▶ [Extract]:
----

The functionalizing agent substantially does not react directly with the active ends and remains in an unreacted state within the reaction system. Therefore, in the condensation reaction step, it is consumed in the condensation reaction with the alkoxysilane compound residues that have been introduced onto the active ends. Preferred examples of the functionalizing agent include alkoxysilane compounds having at least one functional group selected from among amino groups, imino groups and mercapto groups. The alkoxysilane compound used as a functionalizing agent may be a partial condensation product, or may be a mixture of the alkoxysilane compound with such a partial condensation product.
When a functional group-bearing alkoxysilane compound is used as the functionalizing agent in the method of modification of the present invention, the polymer having an active end reacts with the substantially stoichiometric amount of alkoxysilane compound that has been added to the reaction system, thereby introducing alkoxysilyl groups onto substantially all the chain ends (modification reaction). With the further addition of alkoxysilane compound, alkoxysilane compound residues are introduced in an amount greater than the chemically equivalent amount of active ends.

----

▶ [Written exercise]: Continue the extract from where it stops.

▶ [Given material]:
----

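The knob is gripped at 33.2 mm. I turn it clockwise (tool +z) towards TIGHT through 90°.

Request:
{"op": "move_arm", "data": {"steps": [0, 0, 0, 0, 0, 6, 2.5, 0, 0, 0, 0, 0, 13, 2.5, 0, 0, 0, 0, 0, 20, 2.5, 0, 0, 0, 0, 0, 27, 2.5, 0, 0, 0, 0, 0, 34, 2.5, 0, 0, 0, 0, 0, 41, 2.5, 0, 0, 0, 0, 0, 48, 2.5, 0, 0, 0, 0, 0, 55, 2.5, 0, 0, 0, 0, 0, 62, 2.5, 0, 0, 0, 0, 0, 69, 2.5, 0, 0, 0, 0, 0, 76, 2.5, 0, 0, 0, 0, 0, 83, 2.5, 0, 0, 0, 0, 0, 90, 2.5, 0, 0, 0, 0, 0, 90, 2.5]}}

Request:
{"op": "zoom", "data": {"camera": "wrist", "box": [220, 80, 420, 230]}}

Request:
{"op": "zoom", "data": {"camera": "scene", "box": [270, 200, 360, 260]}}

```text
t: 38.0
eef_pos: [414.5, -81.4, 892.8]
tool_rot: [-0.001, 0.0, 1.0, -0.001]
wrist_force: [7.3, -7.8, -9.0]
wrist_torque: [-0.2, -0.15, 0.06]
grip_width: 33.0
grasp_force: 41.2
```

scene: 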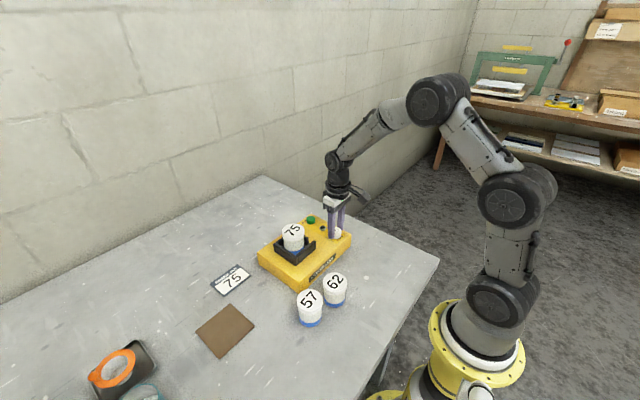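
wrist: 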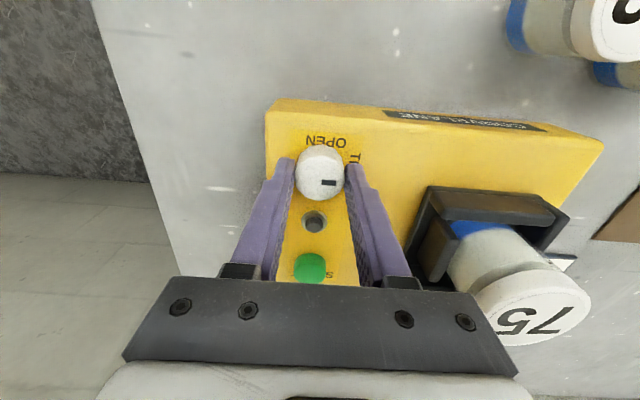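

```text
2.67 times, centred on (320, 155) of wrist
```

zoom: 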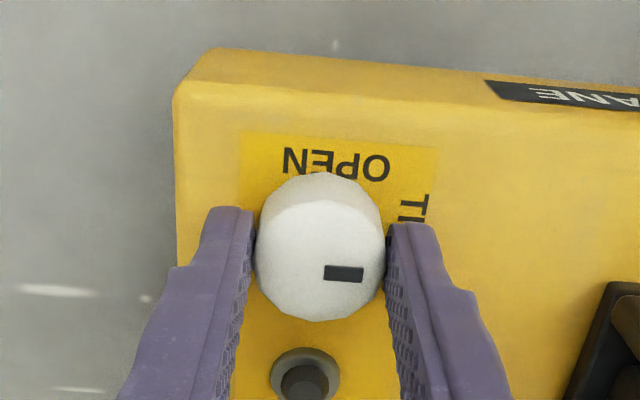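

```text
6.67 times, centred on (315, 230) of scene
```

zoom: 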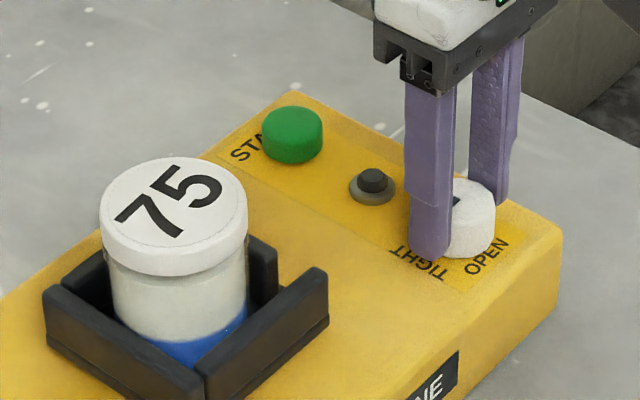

----

▶ [Output for this task]:
It is preferable for condensation reactions between alkoxysilyl groups to occur between a (remaining or newly added) free alkoxysilane molecule and an alkoxysilyl group on the end of a polymer chain or, in some cases, between alkoxysilyl groups on the ends of polymer chains; reactions between free alkoxysilane molecules are unnecessary. Therefore, in cases involving the fresh addition of alkoxysilane compound, it is desirable from the standpoint of efficiency for the hydrolyzability of alkoxysilyl groups on the alkoxysilane compound to not exceed the hydrolyzability of alkoxysilyl groups on the ends of the polymer chains. For example, it is advantageous to combine the use of a compound bearing a trimethoxysilyl group, which has a large hydrolyzability, as the alkoxysilane compound employed for reaction with the active ends on the polymer, with the use of a compound containing an alkoxysilyl group of lesser hydrolyzability (e.g., a triethoxysilyl group) as the subsequently added alkoxysilane compound.
The above functional group-bearing alkoxysilane compound which may be employed as the functionalizing agent is used in a molar ratio with respect to above component X of preferably at least 0.01, more preferably at least 0.1, even more preferably at least 0.5, and most preferably at least 1, but preferably not more than 200, more preferably not more than 150, even more preferably not more than 100, and most preferably not more than 50. If the amount of use is too low, the modification reaction may not proceed to a sufficient degree, the filler dispersibility may not sufficiently improve, and the composition may have a poor resilience when rendered into a golf ball. On the other hand, if the amount of use is too high, the Mooney viscosity of the resulting modified polybutadiene may be too high.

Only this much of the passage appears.